Bereits Mitte Mai hatte Meidinger nach der Vorstellung der Iglu-Ergebnisse in der "Bild"-Zeitung eine stärkere Fokussierung auf Lesen und Schreiben gefordert und kritisiert: „Wenn an deutschen Grundschulen pro Woche 60 Minuten weniger Leseunterricht erfolgt als im europäischen Durchschnitt, wie die IGLU-Studie zeigt, dann läuft da etwas gewaltig schief.“

Der Grundschulverband forderte damals hingegen, die Schulen benötigten angemessene Unterstützung. Dazu zählten Maßnahmen zur Behebung des Lehrkräftemangels, eine bessere Ausbildung eben dieser Fachkräfte und bessere Ausstattung der Schulen, "orientiert am Durchschnitt vergleichbarer westlicher Industrienationen".

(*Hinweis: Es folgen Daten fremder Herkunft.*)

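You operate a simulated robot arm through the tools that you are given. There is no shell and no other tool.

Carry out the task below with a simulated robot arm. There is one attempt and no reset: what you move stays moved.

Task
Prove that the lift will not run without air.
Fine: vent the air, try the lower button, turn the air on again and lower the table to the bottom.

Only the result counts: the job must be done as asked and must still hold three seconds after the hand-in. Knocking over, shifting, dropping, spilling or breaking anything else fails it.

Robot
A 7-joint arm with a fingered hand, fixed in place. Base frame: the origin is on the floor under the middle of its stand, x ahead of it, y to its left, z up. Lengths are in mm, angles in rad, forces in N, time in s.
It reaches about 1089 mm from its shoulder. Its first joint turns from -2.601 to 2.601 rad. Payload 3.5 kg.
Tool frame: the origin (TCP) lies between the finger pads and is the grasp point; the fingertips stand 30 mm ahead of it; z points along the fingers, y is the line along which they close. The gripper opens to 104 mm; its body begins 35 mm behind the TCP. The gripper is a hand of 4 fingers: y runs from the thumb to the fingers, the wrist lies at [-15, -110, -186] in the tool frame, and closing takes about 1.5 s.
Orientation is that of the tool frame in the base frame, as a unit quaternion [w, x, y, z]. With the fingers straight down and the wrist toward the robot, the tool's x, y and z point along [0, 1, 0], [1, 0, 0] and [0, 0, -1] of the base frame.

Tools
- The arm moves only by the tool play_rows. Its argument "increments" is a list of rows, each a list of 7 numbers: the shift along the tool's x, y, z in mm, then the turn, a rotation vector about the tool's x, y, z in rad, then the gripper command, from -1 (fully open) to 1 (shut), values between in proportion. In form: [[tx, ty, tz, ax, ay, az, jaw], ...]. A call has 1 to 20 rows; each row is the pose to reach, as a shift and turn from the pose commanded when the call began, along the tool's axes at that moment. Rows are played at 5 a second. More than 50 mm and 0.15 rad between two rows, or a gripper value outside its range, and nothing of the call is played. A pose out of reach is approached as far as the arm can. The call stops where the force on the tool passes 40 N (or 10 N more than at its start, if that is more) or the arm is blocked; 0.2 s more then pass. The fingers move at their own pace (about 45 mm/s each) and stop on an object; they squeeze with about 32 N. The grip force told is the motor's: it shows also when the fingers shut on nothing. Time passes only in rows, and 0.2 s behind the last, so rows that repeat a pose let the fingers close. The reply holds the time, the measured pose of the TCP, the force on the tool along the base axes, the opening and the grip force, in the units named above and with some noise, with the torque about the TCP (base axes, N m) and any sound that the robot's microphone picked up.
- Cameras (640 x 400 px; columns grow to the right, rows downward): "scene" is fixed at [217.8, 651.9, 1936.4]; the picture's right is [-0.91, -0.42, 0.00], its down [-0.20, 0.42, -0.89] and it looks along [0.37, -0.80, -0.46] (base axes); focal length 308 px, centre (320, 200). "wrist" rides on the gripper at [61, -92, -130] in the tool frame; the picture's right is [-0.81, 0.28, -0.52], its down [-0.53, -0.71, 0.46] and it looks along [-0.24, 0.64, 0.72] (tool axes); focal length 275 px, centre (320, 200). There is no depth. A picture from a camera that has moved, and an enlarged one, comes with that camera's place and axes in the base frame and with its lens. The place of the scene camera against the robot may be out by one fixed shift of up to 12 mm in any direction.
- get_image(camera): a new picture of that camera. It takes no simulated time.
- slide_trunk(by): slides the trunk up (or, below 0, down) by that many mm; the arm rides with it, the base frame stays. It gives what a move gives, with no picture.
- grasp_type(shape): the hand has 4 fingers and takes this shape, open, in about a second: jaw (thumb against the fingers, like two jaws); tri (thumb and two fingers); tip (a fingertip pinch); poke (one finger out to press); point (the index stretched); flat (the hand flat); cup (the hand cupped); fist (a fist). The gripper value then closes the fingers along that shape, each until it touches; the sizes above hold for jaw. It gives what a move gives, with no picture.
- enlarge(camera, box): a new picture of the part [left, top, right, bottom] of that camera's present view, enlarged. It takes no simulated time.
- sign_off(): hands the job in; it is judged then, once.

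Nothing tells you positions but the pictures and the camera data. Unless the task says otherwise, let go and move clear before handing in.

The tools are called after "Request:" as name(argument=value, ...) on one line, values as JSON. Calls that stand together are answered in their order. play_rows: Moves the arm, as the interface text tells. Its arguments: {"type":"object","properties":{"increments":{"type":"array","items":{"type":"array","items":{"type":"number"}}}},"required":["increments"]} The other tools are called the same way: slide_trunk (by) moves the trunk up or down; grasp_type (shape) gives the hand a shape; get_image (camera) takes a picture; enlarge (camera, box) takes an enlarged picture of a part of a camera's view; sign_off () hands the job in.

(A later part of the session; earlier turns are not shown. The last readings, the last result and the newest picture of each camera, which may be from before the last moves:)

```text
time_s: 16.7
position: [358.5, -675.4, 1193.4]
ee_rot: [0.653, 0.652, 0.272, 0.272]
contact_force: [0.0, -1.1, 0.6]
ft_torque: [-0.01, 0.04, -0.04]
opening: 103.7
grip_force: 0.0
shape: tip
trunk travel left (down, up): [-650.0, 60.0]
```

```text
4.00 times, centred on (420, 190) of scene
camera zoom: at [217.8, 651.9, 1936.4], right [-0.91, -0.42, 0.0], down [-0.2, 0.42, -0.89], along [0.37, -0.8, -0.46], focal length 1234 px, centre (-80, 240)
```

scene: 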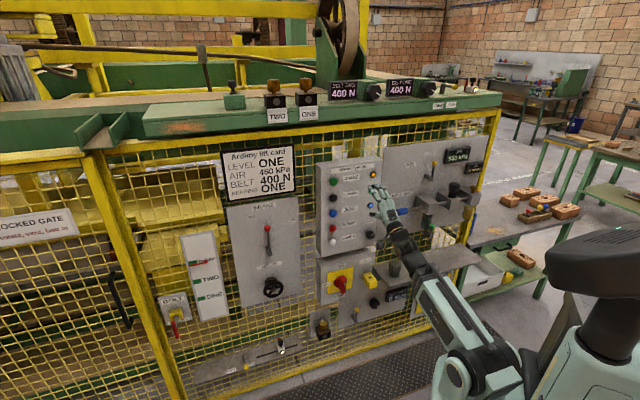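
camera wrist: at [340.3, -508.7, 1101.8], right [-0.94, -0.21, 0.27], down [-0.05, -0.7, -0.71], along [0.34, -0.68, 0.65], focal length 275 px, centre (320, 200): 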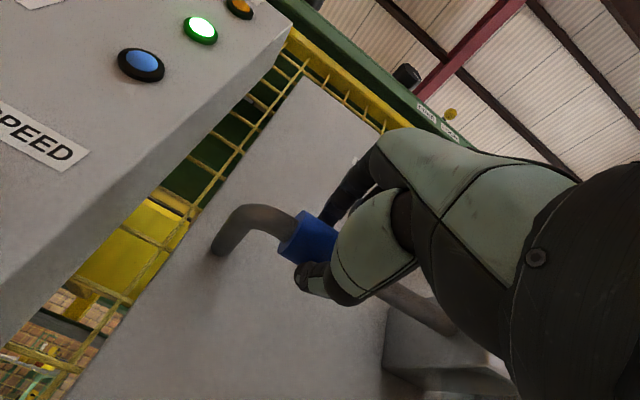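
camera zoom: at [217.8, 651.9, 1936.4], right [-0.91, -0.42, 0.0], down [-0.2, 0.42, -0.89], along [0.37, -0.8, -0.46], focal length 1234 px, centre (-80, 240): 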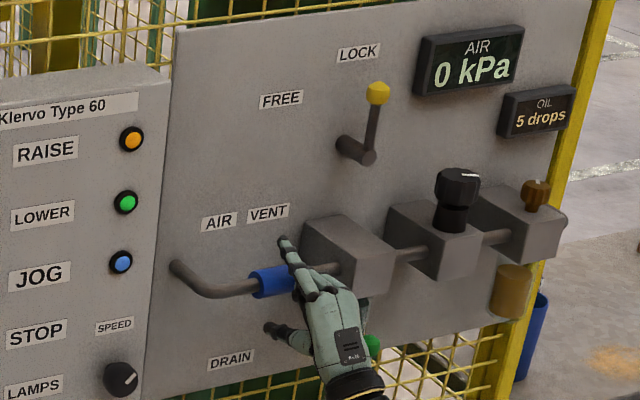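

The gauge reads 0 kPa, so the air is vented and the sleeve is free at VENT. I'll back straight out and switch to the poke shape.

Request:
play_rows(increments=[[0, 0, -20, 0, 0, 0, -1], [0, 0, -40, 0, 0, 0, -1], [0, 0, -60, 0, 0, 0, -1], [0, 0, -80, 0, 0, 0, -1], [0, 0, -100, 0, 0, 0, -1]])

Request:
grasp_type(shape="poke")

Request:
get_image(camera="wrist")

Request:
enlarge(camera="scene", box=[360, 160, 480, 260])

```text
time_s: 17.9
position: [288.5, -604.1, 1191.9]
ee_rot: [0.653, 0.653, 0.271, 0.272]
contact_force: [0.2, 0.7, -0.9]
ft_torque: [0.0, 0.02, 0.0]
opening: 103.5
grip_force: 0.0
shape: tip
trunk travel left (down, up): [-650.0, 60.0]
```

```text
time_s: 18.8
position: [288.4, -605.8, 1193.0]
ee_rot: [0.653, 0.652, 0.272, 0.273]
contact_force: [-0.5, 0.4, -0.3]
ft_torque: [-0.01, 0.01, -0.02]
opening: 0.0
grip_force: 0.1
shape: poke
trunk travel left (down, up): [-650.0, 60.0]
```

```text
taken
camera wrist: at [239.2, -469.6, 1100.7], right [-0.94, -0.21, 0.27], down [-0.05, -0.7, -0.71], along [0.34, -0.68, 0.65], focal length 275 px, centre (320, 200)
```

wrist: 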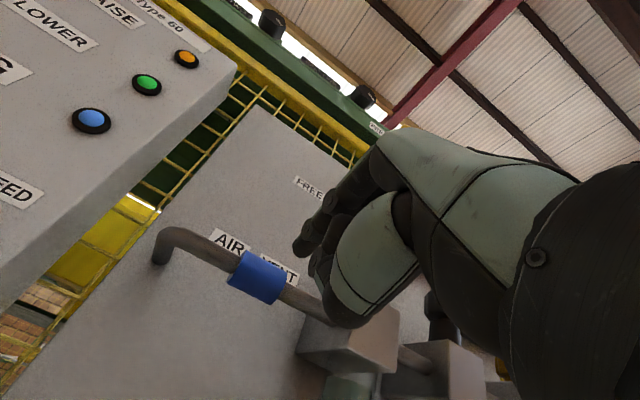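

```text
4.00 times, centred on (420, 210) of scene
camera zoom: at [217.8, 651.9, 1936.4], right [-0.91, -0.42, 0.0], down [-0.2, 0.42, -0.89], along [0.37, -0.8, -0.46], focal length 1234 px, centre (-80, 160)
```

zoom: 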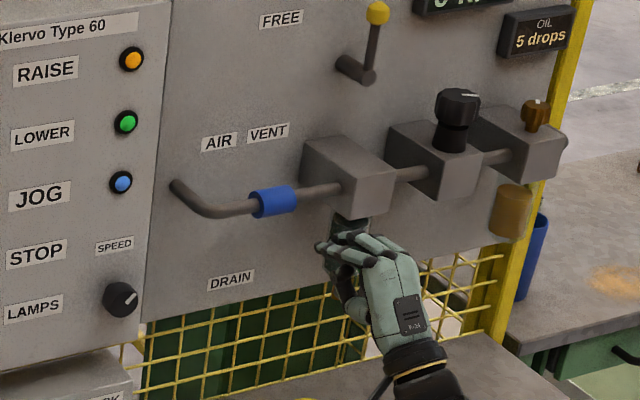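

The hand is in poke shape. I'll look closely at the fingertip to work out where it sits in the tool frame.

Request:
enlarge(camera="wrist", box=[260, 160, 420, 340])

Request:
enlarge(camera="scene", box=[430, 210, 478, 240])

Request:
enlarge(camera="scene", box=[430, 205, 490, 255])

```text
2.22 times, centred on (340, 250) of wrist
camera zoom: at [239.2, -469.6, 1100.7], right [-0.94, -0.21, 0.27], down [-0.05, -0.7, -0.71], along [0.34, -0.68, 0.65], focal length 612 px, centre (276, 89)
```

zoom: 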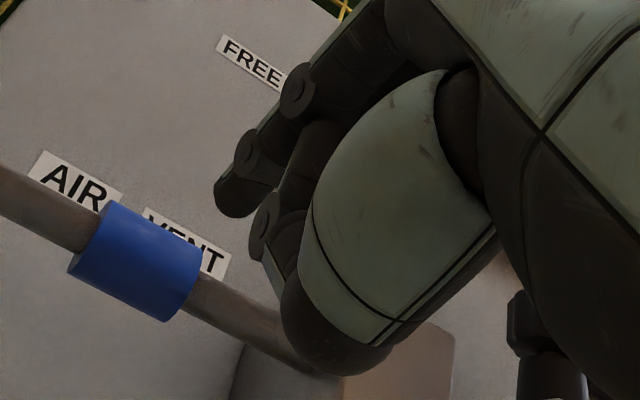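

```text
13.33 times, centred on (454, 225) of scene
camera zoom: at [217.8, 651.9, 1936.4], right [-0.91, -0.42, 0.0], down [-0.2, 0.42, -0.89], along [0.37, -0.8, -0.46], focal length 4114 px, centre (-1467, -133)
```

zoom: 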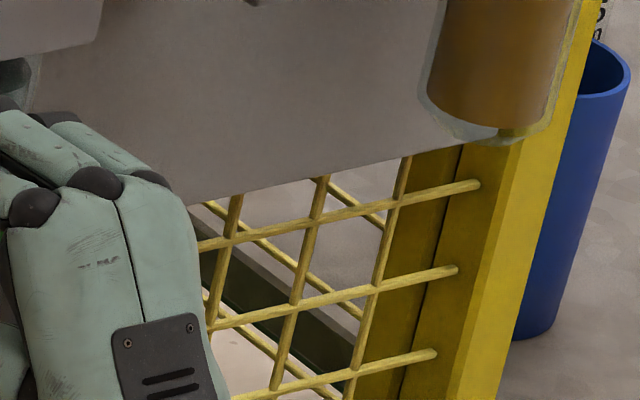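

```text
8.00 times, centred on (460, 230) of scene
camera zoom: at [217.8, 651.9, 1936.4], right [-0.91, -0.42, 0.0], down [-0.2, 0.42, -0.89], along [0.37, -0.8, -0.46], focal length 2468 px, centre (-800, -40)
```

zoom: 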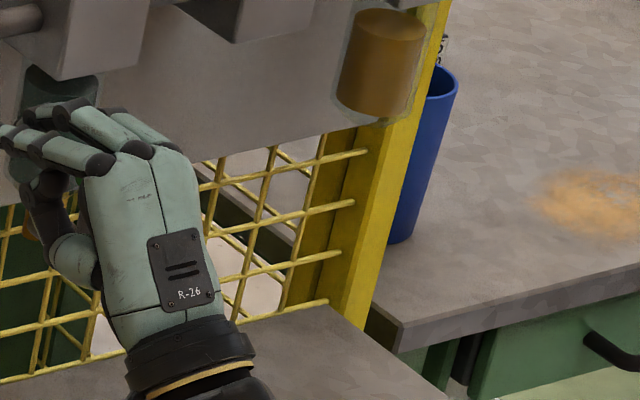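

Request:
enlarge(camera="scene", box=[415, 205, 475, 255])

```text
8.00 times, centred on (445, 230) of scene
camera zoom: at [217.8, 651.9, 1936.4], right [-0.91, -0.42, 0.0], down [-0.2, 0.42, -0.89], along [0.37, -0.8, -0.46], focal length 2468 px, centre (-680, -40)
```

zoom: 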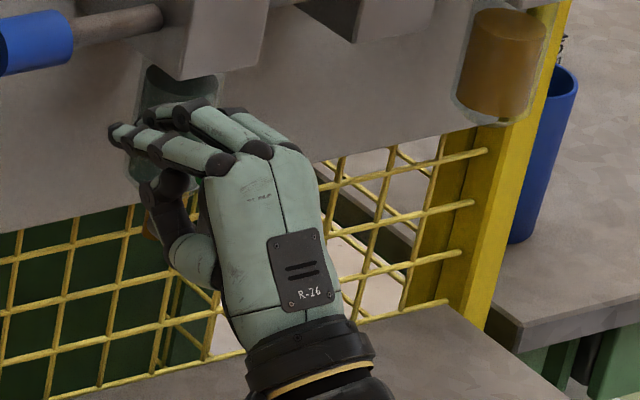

So gab in den OECD-Staaten Deutschland im Jahr 2019 pro Grundschüler durchschnittlich 10.622 Euro pro Jahr aus und lag damit nur knapp über dem OECD-Durchschnitt von 9923 Euro. Spitzenreiter in der Statistik war Luxemburg mit 22.203 Euro, gefolgt von Norwegen (15.334 Euro) und Island (14.304 Euro). (pcl/mit dpa)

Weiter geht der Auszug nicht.